▶ [Aim of the task]
Write out the whole passage given again, unchanged.

*** Passage given ***

The Digital Future of the Heavy Equipment and Off-Highway Industry – Transcript – Part 3

On the Industry Forward Podcast, Dale and I spoke with Hendrik Lange, Director of the Heavy Equipment Industry at Siemens Digital Industries Software, about the challenges facing manufacturers of tractors, construction equipment, and more. We also discuss some of the ways the digitalization is making its way into the design, manufacturing, and maintenance of modern equipment.
You can listen to part 3 of the podcast and read the transcript below.
Conor Peick: Hello there and welcome back to the Industry Forward Podcast with Dale Tutt. My name is Conor Peick. In this episode, we are bringing you part three of the discussion that Dale and I had with Hendrik Lange, the VP of Heavy Equipment and Off-Highway Industries at Siemens Digital Industries Software. In this part, we continue our discussion of autonomous driving and operation in agricultural settings, and then cover the power of digitalization and the digital twin in the development, manufacturing, and service of heavy equipment and off-highway products. A quick note for today’s episode: we had to recapture a couple of Hendrik’s answers due to some audio issues during the original recording. So there are a couple of spots where Hendrik will sound a little different, but we hope you enjoy the episode nonetheless. Without further ado, here is part three of our discussion with Hendrik.
Conor Peick: Hendrik, as we’ve been talking about autonomous vehicles and the unique requirements of applying autonomous technology to the agricultural space, could you dive a bit more into how the application of the digital twin and digitalization can help companies in their development and design of these autonomous vehicles that can move around a field independently and operate robotics or locate weeds or other spots that need manipulation or treatment?

*** Given data ***

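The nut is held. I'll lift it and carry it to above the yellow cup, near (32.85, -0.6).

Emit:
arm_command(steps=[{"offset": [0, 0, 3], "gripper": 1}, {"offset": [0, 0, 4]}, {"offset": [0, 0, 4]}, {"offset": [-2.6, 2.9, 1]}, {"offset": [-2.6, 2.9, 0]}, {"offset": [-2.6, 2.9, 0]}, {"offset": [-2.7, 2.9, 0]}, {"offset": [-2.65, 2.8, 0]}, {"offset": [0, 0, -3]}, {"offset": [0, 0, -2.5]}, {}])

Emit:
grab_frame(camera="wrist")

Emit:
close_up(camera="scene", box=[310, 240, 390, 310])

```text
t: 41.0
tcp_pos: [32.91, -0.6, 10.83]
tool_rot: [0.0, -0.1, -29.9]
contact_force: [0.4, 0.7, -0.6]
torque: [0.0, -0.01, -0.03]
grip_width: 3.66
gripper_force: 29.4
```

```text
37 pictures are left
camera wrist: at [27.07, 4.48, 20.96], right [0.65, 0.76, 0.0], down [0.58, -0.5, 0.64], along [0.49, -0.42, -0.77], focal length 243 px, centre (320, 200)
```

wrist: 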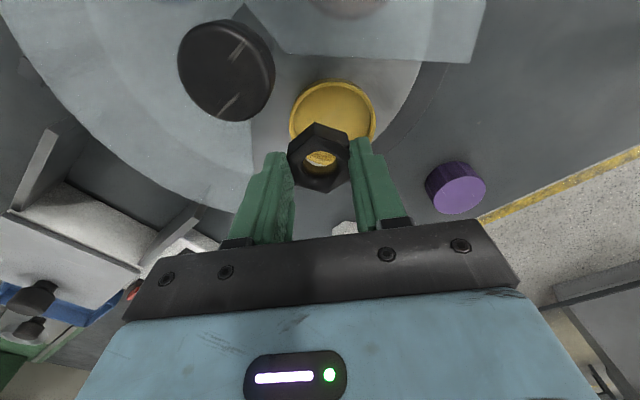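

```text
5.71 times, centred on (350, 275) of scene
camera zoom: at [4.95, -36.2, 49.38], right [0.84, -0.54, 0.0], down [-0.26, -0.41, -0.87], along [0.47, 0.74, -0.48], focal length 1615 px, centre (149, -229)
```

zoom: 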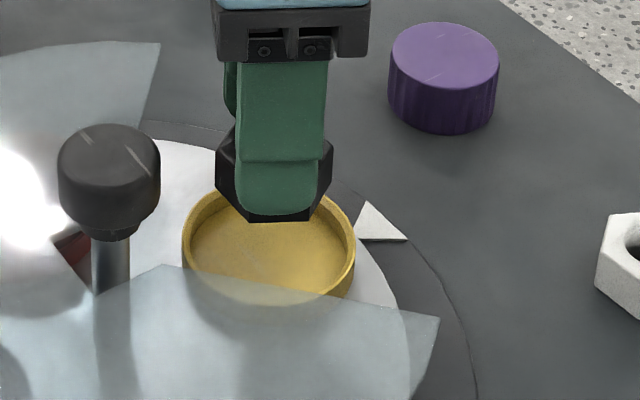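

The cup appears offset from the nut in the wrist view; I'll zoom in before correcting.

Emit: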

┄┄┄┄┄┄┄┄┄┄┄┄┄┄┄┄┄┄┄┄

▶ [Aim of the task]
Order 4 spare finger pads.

***

▶ [Exercise response]
The Digital Future of the Heavy Equipment and Off-Highway Industry – Transcript – Part 3

On the Industry Forward Podcast, Dale and I spoke with Hendrik Lange, Director of the Heavy Equipment Industry at Siemens Digital Industries Software, about the challenges facing manufacturers of tractors, construction equipment, and more. We also discuss some of the ways the digitalization is making its way into the design, manufacturing, and maintenance of modern equipment.
You can listen to part 3 of the podcast and read the transcript below.
Conor Peick: Hello there and welcome back to the Industry Forward Podcast with Dale Tutt. My name is Conor Peick. In this episode, we are bringing you part three of the discussion that Dale and I had with Hendrik Lange, the VP of Heavy Equipment and Off-Highway Industries at Siemens Digital Industries Software. In this part, we continue our discussion of autonomous driving and operation in agricultural settings, and then cover the power of digitalization and the digital twin in the development, manufacturing, and service of heavy equipment and off-highway products. A quick note for today’s episode: we had to recapture a couple of Hendrik’s answers due to some audio issues during the original recording. So there are a couple of spots where Hendrik will sound a little different, but we hope you enjoy the episode nonetheless. Without further ado, here is part three of our discussion with Hendrik.
Conor Peick: Hendrik, as we’ve been talking about autonomous vehicles and the unique requirements of applying autonomous technology to the agricultural space, could you dive a bit more into how the application of the digital twin and digitalization can help companies in their development and design of these autonomous vehicles that can move around a field independently and operate robotics or locate weeds or other spots that need manipulation or treatment?